Extract the complete listing and repeat it word for word. Give them as a numbered list, with blank lines left out.

SOURCE EXCERPT
>>>

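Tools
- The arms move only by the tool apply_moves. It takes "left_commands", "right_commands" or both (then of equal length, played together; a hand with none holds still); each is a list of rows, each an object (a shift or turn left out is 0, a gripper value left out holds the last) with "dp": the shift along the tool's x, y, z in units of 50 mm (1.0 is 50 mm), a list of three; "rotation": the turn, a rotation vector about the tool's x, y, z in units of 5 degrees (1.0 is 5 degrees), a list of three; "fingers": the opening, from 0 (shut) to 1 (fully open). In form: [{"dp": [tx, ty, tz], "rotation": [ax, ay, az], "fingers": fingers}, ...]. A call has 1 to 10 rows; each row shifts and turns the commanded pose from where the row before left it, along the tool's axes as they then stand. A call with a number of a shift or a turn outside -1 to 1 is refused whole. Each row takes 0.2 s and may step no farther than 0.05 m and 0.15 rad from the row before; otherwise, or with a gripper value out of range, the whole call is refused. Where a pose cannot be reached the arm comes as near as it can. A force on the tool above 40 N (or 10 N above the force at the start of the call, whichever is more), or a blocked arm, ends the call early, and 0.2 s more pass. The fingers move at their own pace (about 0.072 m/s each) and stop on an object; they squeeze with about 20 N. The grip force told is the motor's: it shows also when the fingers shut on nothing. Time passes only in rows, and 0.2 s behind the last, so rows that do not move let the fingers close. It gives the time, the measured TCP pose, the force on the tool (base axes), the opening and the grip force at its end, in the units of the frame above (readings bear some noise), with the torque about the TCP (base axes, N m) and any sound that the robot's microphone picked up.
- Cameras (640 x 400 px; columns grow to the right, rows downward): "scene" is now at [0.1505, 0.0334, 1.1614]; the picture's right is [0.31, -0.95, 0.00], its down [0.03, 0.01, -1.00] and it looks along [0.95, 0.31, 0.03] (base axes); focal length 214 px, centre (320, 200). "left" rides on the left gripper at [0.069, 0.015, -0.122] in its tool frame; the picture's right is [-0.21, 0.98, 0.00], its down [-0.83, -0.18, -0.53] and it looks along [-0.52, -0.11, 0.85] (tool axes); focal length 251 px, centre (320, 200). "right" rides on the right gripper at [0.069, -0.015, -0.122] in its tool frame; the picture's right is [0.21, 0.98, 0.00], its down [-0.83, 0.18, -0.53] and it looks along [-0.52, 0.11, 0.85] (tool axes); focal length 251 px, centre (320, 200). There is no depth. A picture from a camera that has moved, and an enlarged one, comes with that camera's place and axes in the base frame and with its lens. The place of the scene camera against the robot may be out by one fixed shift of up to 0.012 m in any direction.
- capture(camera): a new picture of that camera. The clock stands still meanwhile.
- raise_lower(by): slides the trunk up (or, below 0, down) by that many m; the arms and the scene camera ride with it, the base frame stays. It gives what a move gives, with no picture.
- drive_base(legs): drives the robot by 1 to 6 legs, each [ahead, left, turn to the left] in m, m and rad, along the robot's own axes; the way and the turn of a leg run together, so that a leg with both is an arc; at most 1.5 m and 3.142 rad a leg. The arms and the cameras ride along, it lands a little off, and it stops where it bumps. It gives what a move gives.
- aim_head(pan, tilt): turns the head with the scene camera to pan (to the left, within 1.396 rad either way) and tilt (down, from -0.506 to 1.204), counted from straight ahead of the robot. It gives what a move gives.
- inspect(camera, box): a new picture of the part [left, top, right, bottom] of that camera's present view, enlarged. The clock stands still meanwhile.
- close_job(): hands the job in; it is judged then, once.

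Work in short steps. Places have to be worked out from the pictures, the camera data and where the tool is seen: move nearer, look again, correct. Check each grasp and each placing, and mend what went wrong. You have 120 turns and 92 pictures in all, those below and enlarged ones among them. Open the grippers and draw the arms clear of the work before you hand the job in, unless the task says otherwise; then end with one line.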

<<<

CORRECT OUTPUT
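1. Tools
2. - The arms move only by the tool apply_moves. It takes "left_commands", "right_commands" or both (then of equal length, played together; a hand with none holds still); each is a list of rows, each an object (a shift or turn left out is 0, a gripper value left out holds the last) with "dp": the shift along the tool's x, y, z in units of 50 mm (1.0 is 50 mm), a list of three; "rotation": the turn, a rotation vector about the tool's x, y, z in units of 5 degrees (1.0 is 5 degrees), a list of three; "fingers": the opening, from 0 (shut) to 1 (fully open). In form: [{"dp": [tx, ty, tz], "rotation": [ax, ay, az], "fingers": fingers}, ...]. A call has 1 to 10 rows; each row shifts and turns the commanded pose from where the row before left it, along the tool's axes as they then stand. A call with a number of a shift or a turn outside -1 to 1 is refused whole. Each row takes 0.2 s and may step no farther than 0.05 m and 0.15 rad from the row before; otherwise, or with a gripper value out of range, the whole call is refused. Where a pose cannot be reached the arm comes as near as it can. A force on the tool above 40 N (or 10 N above the force at the start of the call, whichever is more), or a blocked arm, ends the call early, and 0.2 s more pass. The fingers move at their own pace (about 0.072 m/s each) and stop on an object; they squeeze with about 20 N. The grip force told is the motor's: it shows also when the fingers shut on nothing. Time passes only in rows, and 0.2 s behind the last, so rows that do not move let the fingers close. It gives the time, the measured TCP pose, the force on the tool (base axes), the opening and the grip force at its end, in the units of the frame above (readings bear some noise), with the torque about the TCP (base axes, N m) and any sound that the robot's microphone picked up.
3. - Cameras (640 x 400 px; columns grow to the right, rows downward): "scene" is now at [0.1505, 0.0334, 1.1614]; the picture's right is [0.31, -0.95, 0.00], its down [0.03, 0.01, -1.00] and it looks along [0.95, 0.31, 0.03] (base axes); focal length 214 px, centre (320, 200). "left" rides on the left gripper at [0.069, 0.015, -0.122] in its tool frame; the picture's right is [-0.21, 0.98, 0.00], its down [-0.83, -0.18, -0.53] and it looks along [-0.52, -0.11, 0.85] (tool axes); focal length 251 px, centre (320, 200). "right" rides on the right gripper at [0.069, -0.015, -0.122] in its tool frame; the picture's right is [0.21, 0.98, 0.00], its down [-0.83, 0.18, -0.53] and it looks along [-0.52, 0.11, 0.85] (tool axes); focal length 251 px, centre (320, 200). There is no depth. A picture from a camera that has moved, and an enlarged one, comes with that camera's place and axes in the base frame and with its lens. The place of the scene camera against the robot may be out by one fixed shift of up to 0.012 m in any direction.
4. - capture(camera): a new picture of that camera. The clock stands still meanwhile.
5. - raise_lower(by): slides the trunk up (or, below 0, down) by that many m; the arms and the scene camera ride with it, the base frame stays. It gives what a move gives, with no picture.
6. - drive_base(legs): drives the robot by 1 to 6 legs, each [ahead, left, turn to the left] in m, m and rad, along the robot's own axes; the way and the turn of a leg run together, so that a leg with both is an arc; at most 1.5 m and 3.142 rad a leg. The arms and the cameras ride along, it lands a little off, and it stops where it bumps. It gives what a move gives.
7. - aim_head(pan, tilt): turns the head with the scene camera to pan (to the left, within 1.396 rad either way) and tilt (down, from -0.506 to 1.204), counted from straight ahead of the robot. It gives what a move gives.
8. - inspect(camera, box): a new picture of the part [left, top, right, bottom] of that camera's present view, enlarged. The clock stands still meanwhile.
9. - close_job(): hands the job in; it is judged then, once.
10. Work in short steps. Places have to be worked out from the pictures, the camera data and where the tool is seen: move nearer, look again, correct. Check each grasp and each placing, and mend what went wrong. You have 120 turns and 92 pictures in all, those below and enlarged ones among them. Open the grippers and draw the arms clear of the work before you hand the job in, unless the task says otherwise; then end with one line.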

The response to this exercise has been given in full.